• [Task directions] Return only the lines from the top of the material through the line marked by "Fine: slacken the", unaltered. Leave out blank lines and number the others, starting at 1.

** BEGIN Given material **

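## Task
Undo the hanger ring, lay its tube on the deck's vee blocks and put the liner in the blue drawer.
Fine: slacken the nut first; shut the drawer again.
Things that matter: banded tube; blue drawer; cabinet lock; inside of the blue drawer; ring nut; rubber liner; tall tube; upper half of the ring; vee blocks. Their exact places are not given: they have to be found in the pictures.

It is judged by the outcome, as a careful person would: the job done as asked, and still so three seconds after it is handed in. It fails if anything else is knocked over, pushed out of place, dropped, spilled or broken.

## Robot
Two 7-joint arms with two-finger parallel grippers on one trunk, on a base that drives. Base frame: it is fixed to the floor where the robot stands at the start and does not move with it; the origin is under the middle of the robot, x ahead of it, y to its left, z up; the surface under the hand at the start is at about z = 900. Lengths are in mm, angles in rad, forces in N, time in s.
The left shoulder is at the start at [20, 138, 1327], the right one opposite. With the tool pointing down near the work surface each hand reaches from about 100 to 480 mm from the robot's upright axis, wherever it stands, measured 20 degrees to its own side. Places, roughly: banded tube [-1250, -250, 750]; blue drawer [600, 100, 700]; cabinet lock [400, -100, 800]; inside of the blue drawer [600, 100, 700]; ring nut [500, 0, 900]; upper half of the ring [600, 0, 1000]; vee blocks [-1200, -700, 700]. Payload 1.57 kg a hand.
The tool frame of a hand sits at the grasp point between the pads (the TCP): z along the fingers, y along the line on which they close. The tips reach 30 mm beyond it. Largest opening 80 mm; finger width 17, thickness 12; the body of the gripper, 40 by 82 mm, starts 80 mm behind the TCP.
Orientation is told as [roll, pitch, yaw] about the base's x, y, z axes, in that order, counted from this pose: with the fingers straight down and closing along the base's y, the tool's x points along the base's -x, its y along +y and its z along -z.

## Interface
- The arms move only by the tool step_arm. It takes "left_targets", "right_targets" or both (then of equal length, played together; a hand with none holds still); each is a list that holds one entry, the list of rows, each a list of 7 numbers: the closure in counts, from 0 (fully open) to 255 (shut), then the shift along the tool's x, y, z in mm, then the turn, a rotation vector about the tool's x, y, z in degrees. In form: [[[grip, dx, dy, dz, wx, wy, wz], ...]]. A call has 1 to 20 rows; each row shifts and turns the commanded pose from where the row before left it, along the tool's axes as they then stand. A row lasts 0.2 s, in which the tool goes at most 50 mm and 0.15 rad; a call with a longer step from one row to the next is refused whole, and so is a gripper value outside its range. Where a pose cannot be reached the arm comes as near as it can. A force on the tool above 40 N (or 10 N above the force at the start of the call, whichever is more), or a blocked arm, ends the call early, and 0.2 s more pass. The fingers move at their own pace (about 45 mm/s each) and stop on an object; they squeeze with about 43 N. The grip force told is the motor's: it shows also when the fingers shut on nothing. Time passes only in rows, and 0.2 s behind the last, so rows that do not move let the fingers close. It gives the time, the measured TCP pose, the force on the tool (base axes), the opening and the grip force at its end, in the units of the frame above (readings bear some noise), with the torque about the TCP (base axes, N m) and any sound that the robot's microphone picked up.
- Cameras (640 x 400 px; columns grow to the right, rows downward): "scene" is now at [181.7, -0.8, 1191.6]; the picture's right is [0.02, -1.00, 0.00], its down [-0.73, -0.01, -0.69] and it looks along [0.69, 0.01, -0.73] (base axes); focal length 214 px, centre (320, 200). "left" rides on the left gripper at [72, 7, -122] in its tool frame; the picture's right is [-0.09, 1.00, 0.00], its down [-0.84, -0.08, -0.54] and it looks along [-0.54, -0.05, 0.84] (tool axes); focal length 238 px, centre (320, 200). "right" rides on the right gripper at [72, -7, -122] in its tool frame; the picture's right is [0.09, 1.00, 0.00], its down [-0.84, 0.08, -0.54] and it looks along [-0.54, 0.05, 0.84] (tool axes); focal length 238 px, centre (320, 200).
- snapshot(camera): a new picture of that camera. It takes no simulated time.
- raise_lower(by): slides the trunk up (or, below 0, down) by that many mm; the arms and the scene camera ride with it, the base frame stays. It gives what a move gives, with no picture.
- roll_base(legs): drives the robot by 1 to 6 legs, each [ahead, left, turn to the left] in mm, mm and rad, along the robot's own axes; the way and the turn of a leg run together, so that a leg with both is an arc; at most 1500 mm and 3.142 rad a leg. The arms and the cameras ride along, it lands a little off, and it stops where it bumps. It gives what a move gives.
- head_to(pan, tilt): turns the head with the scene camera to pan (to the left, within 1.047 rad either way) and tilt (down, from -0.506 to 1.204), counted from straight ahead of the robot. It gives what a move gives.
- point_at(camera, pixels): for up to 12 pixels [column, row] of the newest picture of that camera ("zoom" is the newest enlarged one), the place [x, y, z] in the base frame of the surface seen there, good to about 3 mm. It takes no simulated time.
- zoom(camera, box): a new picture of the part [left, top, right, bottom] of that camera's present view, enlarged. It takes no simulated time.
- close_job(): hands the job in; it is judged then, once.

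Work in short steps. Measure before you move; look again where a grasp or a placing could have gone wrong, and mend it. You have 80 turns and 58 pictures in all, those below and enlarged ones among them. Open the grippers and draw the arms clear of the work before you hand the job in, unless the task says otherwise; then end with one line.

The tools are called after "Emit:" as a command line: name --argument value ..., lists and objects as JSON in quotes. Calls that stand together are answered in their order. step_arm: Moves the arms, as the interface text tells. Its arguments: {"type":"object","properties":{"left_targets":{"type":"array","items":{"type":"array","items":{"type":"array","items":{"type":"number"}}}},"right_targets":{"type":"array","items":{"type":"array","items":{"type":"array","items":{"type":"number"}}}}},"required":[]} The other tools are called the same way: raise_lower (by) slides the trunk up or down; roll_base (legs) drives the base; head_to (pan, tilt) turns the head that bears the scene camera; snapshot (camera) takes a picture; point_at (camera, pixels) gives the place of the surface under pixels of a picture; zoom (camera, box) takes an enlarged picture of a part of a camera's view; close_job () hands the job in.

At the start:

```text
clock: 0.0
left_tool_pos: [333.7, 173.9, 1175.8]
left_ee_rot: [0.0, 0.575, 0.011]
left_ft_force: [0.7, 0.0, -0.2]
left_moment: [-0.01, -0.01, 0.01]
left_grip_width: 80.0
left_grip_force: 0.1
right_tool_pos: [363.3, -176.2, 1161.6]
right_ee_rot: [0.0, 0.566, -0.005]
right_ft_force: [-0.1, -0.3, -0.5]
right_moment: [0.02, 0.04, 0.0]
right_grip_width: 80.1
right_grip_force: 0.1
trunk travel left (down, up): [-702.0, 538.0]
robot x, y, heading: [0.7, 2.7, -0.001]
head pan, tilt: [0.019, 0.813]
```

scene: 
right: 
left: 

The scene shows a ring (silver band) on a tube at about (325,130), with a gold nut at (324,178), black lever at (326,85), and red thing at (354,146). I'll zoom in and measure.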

** END Given material **

• [Task output]
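1. ## Task
2. Undo the hanger ring, lay its tube on the deck's vee blocks and put the liner in the blue drawer.
3. Fine: slacken the nut first; shut the drawer again.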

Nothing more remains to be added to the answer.